§ **EXTRACTED TEXT**
29 de abril de 2015

El ‘caso Sojo’ frente a Europa.

Les ahorro los pormenores del caso. Ustedes conocen las vicisitudes de nuestro vecino bilbaíno en Rumanía, donde un negocio fracasado por razones que no vienen al caso se dio de bruces contra un Estado que le trató como un trapo. Sin la ayuda del Estado, sin acceso a la Justicia, sin abogados de quien fiarse, amenazado por poderes oscuros... Son casos que ocurren cuando un Estado no protege a sus ciudadanos y los derechos fundamentales brillan por su ausencia. A Ernesto Sojo le hundieron en Rumanía la corrupción y la ausencia de un sistema protector de los derechos individuales, especialmente el acceso a la Justicia, comúnmente llamado la tutela judicial efectiva. 

Me reuní con él minutos antes de que, junto a su abogado, compareciera ante la Comisión de Peticiones del Parlamento Europeo y lograran, con éxito, que los servicios jurídicos de la Cámara elaboren un informe jurídico previo a otras iniciativas que puedan adoptarse ante el Gobierno rumano o incluso quizás ante el propio Tribunal de Justicia Europeo. El caso sigue vivo, en gran parte por los esfuerzos del brillante alegato del abogado de Sojo y por la defensa entusiasta de varios diputados españoles, en particular de mis compañeros Carlos Iturgáiz e Izaskun Bilbao a lo largo de un apasionado debate en la Comisión. Lo cual no impide que reconozcamos que las posibilidades de que Ernesto Sojo reciba alguna compensación económica al desfalco sufrido en su aventura empresarial rumana son pocas y lejanas.

§ **PROVIDED MATERIAL**
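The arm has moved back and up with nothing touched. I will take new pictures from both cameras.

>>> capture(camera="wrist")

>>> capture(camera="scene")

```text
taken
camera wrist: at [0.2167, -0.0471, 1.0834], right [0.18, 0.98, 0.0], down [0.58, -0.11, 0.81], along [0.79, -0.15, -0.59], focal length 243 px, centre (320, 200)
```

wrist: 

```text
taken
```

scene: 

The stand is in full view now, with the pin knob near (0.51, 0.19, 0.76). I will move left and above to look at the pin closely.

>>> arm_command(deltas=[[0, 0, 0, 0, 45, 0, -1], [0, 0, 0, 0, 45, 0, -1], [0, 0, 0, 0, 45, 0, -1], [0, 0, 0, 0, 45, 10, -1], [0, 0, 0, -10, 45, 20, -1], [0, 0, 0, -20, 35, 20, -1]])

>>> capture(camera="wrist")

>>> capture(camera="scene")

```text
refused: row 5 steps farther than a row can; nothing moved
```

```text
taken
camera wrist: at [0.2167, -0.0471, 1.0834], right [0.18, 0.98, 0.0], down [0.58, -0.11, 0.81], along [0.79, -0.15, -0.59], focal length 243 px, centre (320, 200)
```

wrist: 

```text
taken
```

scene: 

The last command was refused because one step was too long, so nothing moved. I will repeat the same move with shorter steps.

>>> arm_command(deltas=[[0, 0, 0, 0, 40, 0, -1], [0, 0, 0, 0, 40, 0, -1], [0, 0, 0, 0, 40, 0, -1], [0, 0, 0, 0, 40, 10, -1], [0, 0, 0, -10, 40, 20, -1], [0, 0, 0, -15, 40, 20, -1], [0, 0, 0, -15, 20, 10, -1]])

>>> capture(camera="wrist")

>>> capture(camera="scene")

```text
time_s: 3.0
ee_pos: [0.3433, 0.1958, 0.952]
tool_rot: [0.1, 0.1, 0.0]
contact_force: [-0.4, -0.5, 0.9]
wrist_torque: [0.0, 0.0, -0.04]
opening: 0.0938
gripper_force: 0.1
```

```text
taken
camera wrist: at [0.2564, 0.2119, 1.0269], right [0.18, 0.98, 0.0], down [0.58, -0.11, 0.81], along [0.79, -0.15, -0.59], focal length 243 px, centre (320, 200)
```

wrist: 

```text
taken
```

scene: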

§ **EXERCISES**
A - Extract from the extracted text the words running from "Les ahorro los" to "tutela judicial efectiva.".
B - Carry the extracted text on from its last sentence.

§ **IN RESPONSE**
A -
Les ahorro los pormenores del caso. Ustedes conocen las vicisitudes de nuestro vecino bilbaíno en Rumanía, donde un negocio fracasado por razones que no vienen al caso se dio de bruces contra un Estado que le trató como un trapo. Sin la ayuda del Estado, sin acceso a la Justicia, sin abogados de quien fiarse, amenazado por poderes oscuros... Son casos que ocurren cuando un Estado no protege a sus ciudadanos y los derechos fundamentales brillan por su ausencia. A Ernesto Sojo le hundieron en Rumanía la corrupción y la ausencia de un sistema protector de los derechos individuales, especialmente el acceso a la Justicia, comúnmente llamado la tutela judicial efectiva.

B -
Pero el caso suscita algunas reflexiones políticas de fondo. La primera es la enorme utilidad de una comisión parlamentaria como esta, que desgraciadamente no existe en la mayoría de los parlamentos nacionales. La vía abierta a que un ciudadano, o una reivindicación fundamentada, incluso una denuncia grave contra un Estado –como en este caso– pueda ser defendida ante los grupos políticos de una Cá- mara, suscite un debate reglado, obligue a la Comisión Europea a dar su punto de vista y exija al Parlamento una respuesta institucional, es un formidable instrumento de conexión con los ciudadanos y de legitimación de la tarea y la representación parlamentaria. 
El mismo día en que Sojo expuso su caso, un conjunto de asociaciones de consumidores españoles denunciaron las prácticas abusivas de los bancos españoles (cláusulas suelo, hipotecas, desahucios, etc.). Un debate de esta naturaleza, desgraciadamente, no ha sido posible todavía en el Parlamento español.
La segunda reflexión es la constatación de que la UE sigue siendo un espacio político muy heterogé- neo, en el que pueden producirse vulneraciones muy primarias en el marco de sus libertades y derechos fundamentales. Hemos sido y somos el faro civilizatorio del mundo en los últimos cinco siglos. Exigimos principios democráticos muy severos a los países que quieren adherirse a la Unión. Dichos principios han acabado configurando una especie de có- digo mínimo llamado Principios de Copenhague, que planteamos como requisito previo a la adhesión muchos países vecinos (así ocurre con Bosnia-Herzegovina, Macedonia o Turquía en la actualidad). Pero, en el interior de los 28 Estados miembros de la Unión se está produciendo un evidente y peligroso deterioro en la protección de los derechos individuales. A veces ese deterioro se produce en el seno de Estados con muy poca tradición democrática; es el caso de muchos países del Este en los que no ha habido democracia desde la Segunda Guerra Mundial hasta poco antes de su entrada en la UE. A veces es la consecuencia de una dificultosa construcción de las instituciones democráticas básicas en países pobres, cuyos recursos económicos no se dedican precisamente a la consolidación de estas instituciones. En otras ocasiones el deterioro se debe simplemente a la tentación autoritaria que anida en el rincón oscuro del poder. Lo cierto es que algunos países europeos tienen –quizás deba decir tenemos– todavía un largo recorrido de perfección democrática.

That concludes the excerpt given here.